Back in 2020, the BBC wrote:
Turkey's parliament has passed a bill that will allow the government to deploy troops to Libya to intervene in the civil war.
Turkish lawmakers approved the bill on Thursday, with 325 in favour to 184 against.
In a phone call with Turkish President Recep Tayyip Erdogan, US President Donald Trump warned against "foreign interference" in Libya, the White House said.
On Friday, Greece's Prime Minister Kyriakos Mitsotakis, Israeli Prime Minister Benjamin Netanyahu and Cypriot President Nicos Anastasiades warned the deployment of troops to Libya marked "a dangerous threat to regional stability".
In a joint statement, the three leaders also said the bill, which allows for the deployment of non-combat troops to act as advisers and trainers for government forces against Gen Haftar, constituted a gross violation of a UN arms embargo on Libya.
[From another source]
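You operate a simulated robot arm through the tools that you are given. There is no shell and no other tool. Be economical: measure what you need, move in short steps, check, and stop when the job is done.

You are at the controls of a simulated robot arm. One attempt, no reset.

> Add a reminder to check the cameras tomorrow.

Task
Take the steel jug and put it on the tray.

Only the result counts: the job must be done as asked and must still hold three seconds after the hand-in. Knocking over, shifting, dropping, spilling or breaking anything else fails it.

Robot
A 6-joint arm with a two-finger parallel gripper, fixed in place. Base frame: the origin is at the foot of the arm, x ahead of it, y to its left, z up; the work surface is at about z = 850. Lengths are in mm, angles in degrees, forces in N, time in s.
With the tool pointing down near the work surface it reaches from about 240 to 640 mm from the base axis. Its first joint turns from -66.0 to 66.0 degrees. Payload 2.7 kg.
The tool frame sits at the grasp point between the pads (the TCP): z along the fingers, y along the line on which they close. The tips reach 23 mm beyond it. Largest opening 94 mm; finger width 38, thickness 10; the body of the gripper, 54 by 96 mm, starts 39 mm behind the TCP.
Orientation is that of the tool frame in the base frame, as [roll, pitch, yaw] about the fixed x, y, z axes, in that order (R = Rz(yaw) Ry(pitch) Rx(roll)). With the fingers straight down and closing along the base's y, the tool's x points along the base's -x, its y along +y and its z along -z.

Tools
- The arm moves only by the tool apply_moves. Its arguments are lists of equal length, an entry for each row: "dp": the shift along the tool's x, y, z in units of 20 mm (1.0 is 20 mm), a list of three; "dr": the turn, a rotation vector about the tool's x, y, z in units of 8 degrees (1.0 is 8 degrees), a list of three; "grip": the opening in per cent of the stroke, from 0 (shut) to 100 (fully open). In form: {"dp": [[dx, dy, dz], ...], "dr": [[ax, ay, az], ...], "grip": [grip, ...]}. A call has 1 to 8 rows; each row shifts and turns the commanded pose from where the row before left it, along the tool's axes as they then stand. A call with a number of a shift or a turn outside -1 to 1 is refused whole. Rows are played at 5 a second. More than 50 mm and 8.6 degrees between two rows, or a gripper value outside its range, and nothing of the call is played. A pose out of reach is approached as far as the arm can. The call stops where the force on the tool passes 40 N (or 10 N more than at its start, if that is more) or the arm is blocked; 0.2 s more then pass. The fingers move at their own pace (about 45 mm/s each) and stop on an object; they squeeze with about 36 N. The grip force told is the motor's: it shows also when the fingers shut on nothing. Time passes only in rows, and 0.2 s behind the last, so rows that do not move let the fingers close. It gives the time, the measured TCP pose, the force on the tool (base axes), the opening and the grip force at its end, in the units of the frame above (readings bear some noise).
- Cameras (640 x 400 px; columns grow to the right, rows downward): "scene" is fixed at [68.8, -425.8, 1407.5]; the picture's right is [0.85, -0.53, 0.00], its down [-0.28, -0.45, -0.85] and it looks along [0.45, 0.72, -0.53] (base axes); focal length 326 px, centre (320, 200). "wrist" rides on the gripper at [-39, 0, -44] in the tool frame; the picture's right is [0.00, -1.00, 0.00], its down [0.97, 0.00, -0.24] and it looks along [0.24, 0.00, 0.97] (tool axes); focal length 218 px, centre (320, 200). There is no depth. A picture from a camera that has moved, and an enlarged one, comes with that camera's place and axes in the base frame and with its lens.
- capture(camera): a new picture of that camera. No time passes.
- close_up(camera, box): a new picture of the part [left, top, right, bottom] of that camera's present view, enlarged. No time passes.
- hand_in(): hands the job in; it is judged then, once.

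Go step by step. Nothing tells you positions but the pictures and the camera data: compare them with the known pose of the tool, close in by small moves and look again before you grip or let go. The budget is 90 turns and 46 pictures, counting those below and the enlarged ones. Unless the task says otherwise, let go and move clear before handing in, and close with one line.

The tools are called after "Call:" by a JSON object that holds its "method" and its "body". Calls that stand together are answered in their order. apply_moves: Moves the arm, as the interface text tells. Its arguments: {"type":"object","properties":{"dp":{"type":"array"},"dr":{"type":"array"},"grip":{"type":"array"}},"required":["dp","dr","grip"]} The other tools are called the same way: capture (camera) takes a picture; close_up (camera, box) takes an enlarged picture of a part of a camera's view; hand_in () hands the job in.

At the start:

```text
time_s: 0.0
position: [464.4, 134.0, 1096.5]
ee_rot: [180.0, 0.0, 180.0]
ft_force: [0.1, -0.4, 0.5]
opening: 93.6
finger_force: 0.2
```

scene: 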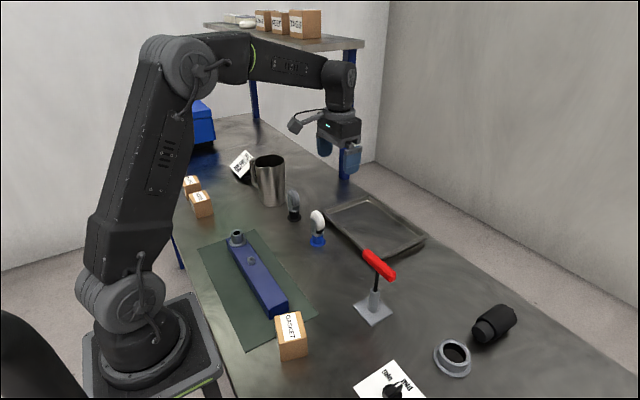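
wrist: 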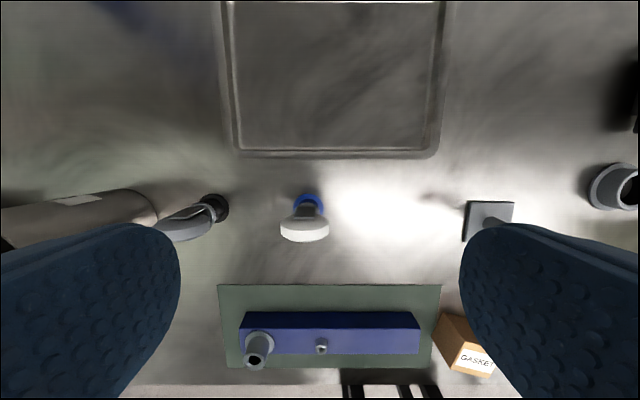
Leaving aside the somewhat weird editing by the BBC which only tells us that the authorized mission was for advisers and trainer only in the 6th paragraph, I wonder what the parliamentary setup would be in other countries. To fix the discussion, does the US Congress for instance have to authorize deployment of trainers and advisors by the US Army in some foreign country, or would that be entirely an executive decision?